Text provided:
Le 10 mars 2006, Ali Farka Touré, un des plus talentueux musiciens que l’Afrique ait mis au monde, tirait sa révérence. Retour sur la jeunesse, les combats et la carrière de ce Malien qui a rendu Niafunké, l’espace désertique où il a grandi, aussi connu que Woodstock, en 1969.

L’amoureux d’une écriture exigeante que je suis, ce qui m’oblige à corriger une même phrase à l’infini, y tournera le dos, cette fois-ci, copiant ainsi cette légende qui ne répétait jamais, travaillait à l’inspiration en improvisant, et, en une seule prise, l’enregistrement de la chanson était achevée.

Galère

Le 31 octobre 1939, Ali voit le jour à Kanau, un village non loin duquel glisse le fleuve Niger. Il est le dixième enfant auquel sa mère donne vie. Tous les neuf autres meurent à l’accouchement. Pour avoir survécu, le jeune Ali héritera, en 1946, à l’issue de son départ de Kanau, du surnom Farka qui signifie « l’âne ».

Au cours de la seconde Guerre mondiale, son père, Ibrahima, se retrouve dans le bataillon des « tirailleurs sénégalais » en France. En 1945, il perd la vie au front. Autour de l’âge de raison, la grande faucheuse a raison de la mère d’Ali, une Songhaï. Peu après, le garçon est victime d’un envoûtement. Il est atteint de folie. Parce qu’il ne pouvait tenir en place, il a fallu l’immobiliser à l’aide de cordes. Et ainsi attaché, il est transporté dans un autre village, pour les soins. Une fois le démon ôté de son corps, sa grand-mère, assez imprégnée de spiritualisme, lui offre la bague qu’il portera à l’annulaire gauche, toute sa vie.

La découverte de la guitare à une corde

Le jeune Ali passe une enfance cruelle. Puisqu’à l’heure où les filles et garçons de son âge sont sur les bancs des écoles primaires, la bête de somme est soumise à des corvées bien trop cruelles pour son jeune âge : ramassant le banco, poussant tout seul des barils d’eau de 200 litres, se rendant au fleuve pour pêcher, il ne connaissait un mince répit, qu’à l’heure des repas.

En 1950, il découvre deux vieux, Ali Harma Diré et Hassan Hamadi, jouant de la guitare traditionnelle à une corde. Le garçon de onze ans est fasciné. Récupérant une boîte de sardines vide, il s’en fabrique une. Et s’y met, sans le moindre enseignement. Dans la foulée, on le voit se produire avec, devant des invités, lors de cérémonies festives. Un peu plus tard, il se confectionne une première guitare, et apprend aussi à y jouer, tout seul.

Provided data:
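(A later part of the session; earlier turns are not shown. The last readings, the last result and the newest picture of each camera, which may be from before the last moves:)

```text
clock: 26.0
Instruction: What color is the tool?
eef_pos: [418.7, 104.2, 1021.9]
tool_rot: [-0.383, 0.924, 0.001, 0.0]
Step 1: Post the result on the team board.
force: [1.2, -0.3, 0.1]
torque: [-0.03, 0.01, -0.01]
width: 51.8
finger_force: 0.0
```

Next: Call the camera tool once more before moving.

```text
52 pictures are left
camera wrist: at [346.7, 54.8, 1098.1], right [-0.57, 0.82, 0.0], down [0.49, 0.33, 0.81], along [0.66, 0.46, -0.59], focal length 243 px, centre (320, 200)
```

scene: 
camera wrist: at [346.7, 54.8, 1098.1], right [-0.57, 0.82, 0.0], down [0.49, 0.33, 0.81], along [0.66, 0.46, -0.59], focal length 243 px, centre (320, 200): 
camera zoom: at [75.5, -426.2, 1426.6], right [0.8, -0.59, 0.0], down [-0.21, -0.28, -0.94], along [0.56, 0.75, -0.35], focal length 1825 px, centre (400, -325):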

What this exercise asks:
#1 I need one stretch of the text provided verbatim, from "Le 10 mars 2006, Ali" to "chanson était achevée.".
#2 Go on with the text provided that begins "Le 10 mars 2006, Ali" from its last line.

Response list:
#1
Le 10 mars 2006, Ali Farka Touré, un des plus talentueux musiciens que l’Afrique ait mis au monde, tirait sa révérence. Retour sur la jeunesse, les combats et la carrière de ce Malien qui a rendu Niafunké, l’espace désertique où il a grandi, aussi connu que Woodstock, en 1969.

L’amoureux d’une écriture exigeante que je suis, ce qui m’oblige à corriger une même phrase à l’infini, y tournera le dos, cette fois-ci, copiant ainsi cette légende qui ne répétait jamais, travaillait à l’inspiration en improvisant, et, en une seule prise, l’enregistrement de la chanson était achevée.

#2
Tirant le diable par la queue, pendant une longue partie de sa jeunesse, Farka (l’âne) va honorer un tel prénom. Puisque refusant de crever, il touche à toutes les activités aussi pénibles que chiantes, mais capables de lui garantir la survie. C’est ainsi que dans le désordre, il devient docker, chauffeur, sorcier, cultivateur… Et il s’est, toute sa vie, présenté comme un cultivateur, et non comme un musicien.

Les vrais débuts dans la musique

Au cours des années qui ont précédé l’indépendance, Il est à la tête d’une formation musicale qui commence à se produire dans tout le Mali.

Ali ne sait ni lire ni écrire le français. Mais c’est un polyglotte qui chante en Peuhl, en Bambara, en Tamasheck, en Songhaï, sa langue maternelle, … Ayant, au cours de sa jeunesse vigoureuse, arpenté les routes du Mali, afin de recueillir sur son dictaphone, nombre de chansons populaires, il se met à les graver, sur ses albums. Un travail de mémoire qu’il juge très indispensable.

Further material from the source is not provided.